GIVEN REQUEST -
Reproduce the entire listing word for word.
══ SUPPLIED MATERIAL ══
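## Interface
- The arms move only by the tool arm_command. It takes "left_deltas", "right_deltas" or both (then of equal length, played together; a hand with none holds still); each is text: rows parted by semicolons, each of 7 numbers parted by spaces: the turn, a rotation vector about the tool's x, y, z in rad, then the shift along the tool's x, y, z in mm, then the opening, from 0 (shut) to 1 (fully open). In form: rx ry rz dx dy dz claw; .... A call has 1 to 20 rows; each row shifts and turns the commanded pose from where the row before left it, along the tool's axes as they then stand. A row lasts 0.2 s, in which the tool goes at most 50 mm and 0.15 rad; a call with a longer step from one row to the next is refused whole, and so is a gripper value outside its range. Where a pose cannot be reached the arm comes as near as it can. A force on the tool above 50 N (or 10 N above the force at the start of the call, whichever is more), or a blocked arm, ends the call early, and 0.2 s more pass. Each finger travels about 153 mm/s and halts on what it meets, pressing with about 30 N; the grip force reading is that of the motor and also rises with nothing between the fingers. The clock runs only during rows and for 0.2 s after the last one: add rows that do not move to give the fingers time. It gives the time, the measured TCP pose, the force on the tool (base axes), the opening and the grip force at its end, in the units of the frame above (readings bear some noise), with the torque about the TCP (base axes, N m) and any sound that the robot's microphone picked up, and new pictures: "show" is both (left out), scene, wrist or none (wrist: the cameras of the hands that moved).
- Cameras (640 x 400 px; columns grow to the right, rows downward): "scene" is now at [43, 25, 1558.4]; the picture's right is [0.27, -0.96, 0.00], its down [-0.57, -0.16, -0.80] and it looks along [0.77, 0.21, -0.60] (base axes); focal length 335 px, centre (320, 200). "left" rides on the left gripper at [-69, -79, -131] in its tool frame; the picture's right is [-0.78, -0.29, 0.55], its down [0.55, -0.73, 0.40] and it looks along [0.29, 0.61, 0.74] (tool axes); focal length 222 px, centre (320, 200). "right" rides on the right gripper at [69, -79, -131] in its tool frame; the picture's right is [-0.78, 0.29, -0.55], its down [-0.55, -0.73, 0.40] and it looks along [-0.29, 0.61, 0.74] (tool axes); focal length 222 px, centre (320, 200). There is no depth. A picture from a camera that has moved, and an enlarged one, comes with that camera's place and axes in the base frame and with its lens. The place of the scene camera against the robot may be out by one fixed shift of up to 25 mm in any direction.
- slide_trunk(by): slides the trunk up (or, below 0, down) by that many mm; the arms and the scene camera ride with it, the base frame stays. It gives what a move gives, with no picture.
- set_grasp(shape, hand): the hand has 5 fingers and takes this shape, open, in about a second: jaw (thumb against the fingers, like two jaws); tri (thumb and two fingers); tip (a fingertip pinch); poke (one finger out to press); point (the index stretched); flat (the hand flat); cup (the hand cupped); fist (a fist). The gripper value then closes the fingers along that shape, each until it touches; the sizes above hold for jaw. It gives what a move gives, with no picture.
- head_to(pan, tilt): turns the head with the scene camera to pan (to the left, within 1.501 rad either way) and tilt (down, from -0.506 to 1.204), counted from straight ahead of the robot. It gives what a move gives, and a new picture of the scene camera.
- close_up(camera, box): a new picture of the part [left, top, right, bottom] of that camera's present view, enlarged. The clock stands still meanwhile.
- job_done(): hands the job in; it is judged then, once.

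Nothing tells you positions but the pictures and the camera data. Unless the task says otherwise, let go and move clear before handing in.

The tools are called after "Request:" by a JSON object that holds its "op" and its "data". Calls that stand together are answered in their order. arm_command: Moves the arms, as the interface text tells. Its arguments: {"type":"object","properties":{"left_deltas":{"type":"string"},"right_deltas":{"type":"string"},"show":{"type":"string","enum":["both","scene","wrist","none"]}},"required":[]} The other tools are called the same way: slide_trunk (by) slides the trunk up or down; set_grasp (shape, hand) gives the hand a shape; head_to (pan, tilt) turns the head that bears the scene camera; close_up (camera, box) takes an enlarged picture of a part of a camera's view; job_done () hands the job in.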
═══
WRITTEN RESPONSE -
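## Interface
- The arms move only by the tool arm_command. It takes "left_deltas", "right_deltas" or both (then of equal length, played together; a hand with none holds still); each is text: rows parted by semicolons, each of 7 numbers parted by spaces: the turn, a rotation vector about the tool's x, y, z in rad, then the shift along the tool's x, y, z in mm, then the opening, from 0 (shut) to 1 (fully open). In form: rx ry rz dx dy dz claw; .... A call has 1 to 20 rows; each row shifts and turns the commanded pose from where the row before left it, along the tool's axes as they then stand. A row lasts 0.2 s, in which the tool goes at most 50 mm and 0.15 rad; a call with a longer step from one row to the next is refused whole, and so is a gripper value outside its range. Where a pose cannot be reached the arm comes as near as it can. A force on the tool above 50 N (or 10 N above the force at the start of the call, whichever is more), or a blocked arm, ends the call early, and 0.2 s more pass. Each finger travels about 153 mm/s and halts on what it meets, pressing with about 30 N; the grip force reading is that of the motor and also rises with nothing between the fingers. The clock runs only during rows and for 0.2 s after the last one: add rows that do not move to give the fingers time. It gives the time, the measured TCP pose, the force on the tool (base axes), the opening and the grip force at its end, in the units of the frame above (readings bear some noise), with the torque about the TCP (base axes, N m) and any sound that the robot's microphone picked up, and new pictures: "show" is both (left out), scene, wrist or none (wrist: the cameras of the hands that moved).
- Cameras (640 x 400 px; columns grow to the right, rows downward): "scene" is now at [43, 25, 1558.4]; the picture's right is [0.27, -0.96, 0.00], its down [-0.57, -0.16, -0.80] and it looks along [0.77, 0.21, -0.60] (base axes); focal length 335 px, centre (320, 200). "left" rides on the left gripper at [-69, -79, -131] in its tool frame; the picture's right is [-0.78, -0.29, 0.55], its down [0.55, -0.73, 0.40] and it looks along [0.29, 0.61, 0.74] (tool axes); focal length 222 px, centre (320, 200). "right" rides on the right gripper at [69, -79, -131] in its tool frame; the picture's right is [-0.78, 0.29, -0.55], its down [-0.55, -0.73, 0.40] and it looks along [-0.29, 0.61, 0.74] (tool axes); focal length 222 px, centre (320, 200). There is no depth. A picture from a camera that has moved, and an enlarged one, comes with that camera's place and axes in the base frame and with its lens. The place of the scene camera against the robot may be out by one fixed shift of up to 25 mm in any direction.
- slide_trunk(by): slides the trunk up (or, below 0, down) by that many mm; the arms and the scene camera ride with it, the base frame stays. It gives what a move gives, with no picture.
- set_grasp(shape, hand): the hand has 5 fingers and takes this shape, open, in about a second: jaw (thumb against the fingers, like two jaws); tri (thumb and two fingers); tip (a fingertip pinch); poke (one finger out to press); point (the index stretched); flat (the hand flat); cup (the hand cupped); fist (a fist). The gripper value then closes the fingers along that shape, each until it touches; the sizes above hold for jaw. It gives what a move gives, with no picture.
- head_to(pan, tilt): turns the head with the scene camera to pan (to the left, within 1.501 rad either way) and tilt (down, from -0.506 to 1.204), counted from straight ahead of the robot. It gives what a move gives, and a new picture of the scene camera.
- close_up(camera, box): a new picture of the part [left, top, right, bottom] of that camera's present view, enlarged. The clock stands still meanwhile.
- job_done(): hands the job in; it is judged then, once.

Nothing tells you positions but the pictures and the camera data. Unless the task says otherwise, let go and move clear before handing in.

The tools are called after "Request:" by a JSON object that holds its "op" and its "data". Calls that stand together are answered in their order. arm_command: Moves the arms, as the interface text tells. Its arguments: {"type":"object","properties":{"left_deltas":{"type":"string"},"right_deltas":{"type":"string"},"show":{"type":"string","enum":["both","scene","wrist","none"]}},"required":[]} The other tools are called the same way: slide_trunk (by) slides the trunk up or down; set_grasp (shape, hand) gives the hand a shape; head_to (pan, tilt) turns the head that bears the scene camera; close_up (camera, box) takes an enlarged picture of a part of a camera's view; job_done () hands the job in.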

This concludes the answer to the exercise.